##### EXTRACT PROVIDED

Verena MayerRoland Koberg Elfriede Jelinek. Ein Porträt
[Elfriede Jelinek. A portrait]

Verena Mayer
Roland Koberg
Elfriede Jelinek. Ein Porträt
[Elfriede Jelinek. A portrait]

Published in Chinese with a grant from Litrix.de.

Review

By writing "Elfriede Jelinek. A Portrait" Verena Mayer and Roland Koberg, two Austrians who live in Berlin, have closed a gap. They emphasize that their book is not a biography but rather a portrait, and that they have deliberately made subjective choices in the details they use to depict Elfriede Jelinek as a human being, an author and a public personality. In addition to holding a multitude of conversations with Elfriede Jelinek herself and many others who crossed her path, Mayer and Koberg also drew on previously unresearched archival material and unknown documents as a basis for their multi-layered portrayal of the Nobel laureate. By abstaining from all academic jargon and also not purporting in the least that they have the ability to "explain" every last detail of Jelinek's works, their account presents itself with a lightness that merely appears incongruous with their subject matter.

Mayer and Koberg have organized their Jelinek portrait according to chronological considerations, and thereby follow the classical pattern of a biography after all. They connect their accounts of the author's life and works in the time-tested manner so that each perspective sheds light on the other, although without asserting that they can be taken as mutual explanations. And indeed, many conclusions are not drawn explicitly. The biographers (or shall we call them "portraitists"?) allow readers to reach their own conclusions. Only in the case of "The Piano Teacher," which is certainly Jelinek's best known work, are the similarities between real life and fiction so stunning that it becomes difficult to disassociate them. But the parallels between the life of Erika Kohut, the protagonist in "The Piano Teacher," and Elfriede Jelinek have already been widely discussed and analyzed and calmly registered by the author. The distance that Elfriede Jelinek puts between herself and the world is also reflected in the quote printed on the back cover of the book: "All the people who think they know something about me, know nothing."

##########

#### BRIEF:
Quote the extract provided word for word, starting at "Verena MayerRoland Koberg" and ending with "grant from Litrix.de.".

##### DATASET EXTRACT

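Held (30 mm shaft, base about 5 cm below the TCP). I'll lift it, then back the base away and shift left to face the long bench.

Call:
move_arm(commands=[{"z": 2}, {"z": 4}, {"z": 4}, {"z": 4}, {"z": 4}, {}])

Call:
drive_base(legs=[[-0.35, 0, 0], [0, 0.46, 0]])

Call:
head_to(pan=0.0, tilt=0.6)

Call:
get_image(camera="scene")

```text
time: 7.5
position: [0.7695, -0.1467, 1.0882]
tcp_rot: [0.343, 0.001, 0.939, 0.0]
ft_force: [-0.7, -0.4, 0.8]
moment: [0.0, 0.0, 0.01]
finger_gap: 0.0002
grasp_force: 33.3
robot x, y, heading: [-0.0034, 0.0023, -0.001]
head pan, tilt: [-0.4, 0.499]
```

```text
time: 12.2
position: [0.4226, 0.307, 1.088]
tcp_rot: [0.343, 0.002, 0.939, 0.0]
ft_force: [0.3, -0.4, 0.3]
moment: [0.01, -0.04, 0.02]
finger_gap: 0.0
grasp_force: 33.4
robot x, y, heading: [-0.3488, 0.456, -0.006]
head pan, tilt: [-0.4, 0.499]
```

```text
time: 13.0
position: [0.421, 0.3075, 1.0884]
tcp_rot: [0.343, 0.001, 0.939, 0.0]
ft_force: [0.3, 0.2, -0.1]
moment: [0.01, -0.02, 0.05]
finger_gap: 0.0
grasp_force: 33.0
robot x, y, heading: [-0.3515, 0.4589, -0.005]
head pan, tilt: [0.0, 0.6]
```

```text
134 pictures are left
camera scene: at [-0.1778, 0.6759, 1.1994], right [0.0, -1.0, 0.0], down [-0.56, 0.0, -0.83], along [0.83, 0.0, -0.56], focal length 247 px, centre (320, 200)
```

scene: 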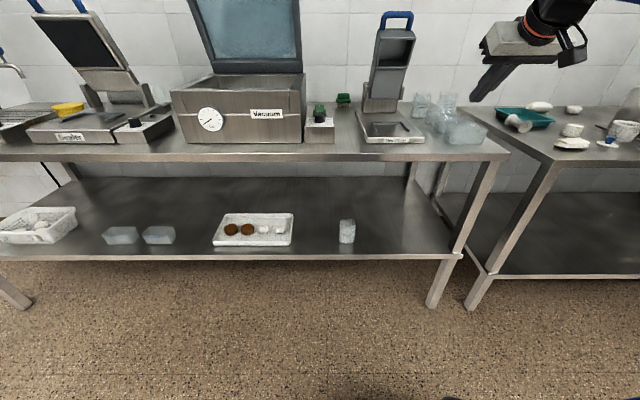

##########

#### WRITTEN REPLY:
Verena MayerRoland Koberg Elfriede Jelinek. Ein Porträt
[Elfriede Jelinek. A portrait]

Verena Mayer
Roland Koberg
Elfriede Jelinek. Ein Porträt
[Elfriede Jelinek. A portrait]

Published in Chinese with a grant from Litrix.de.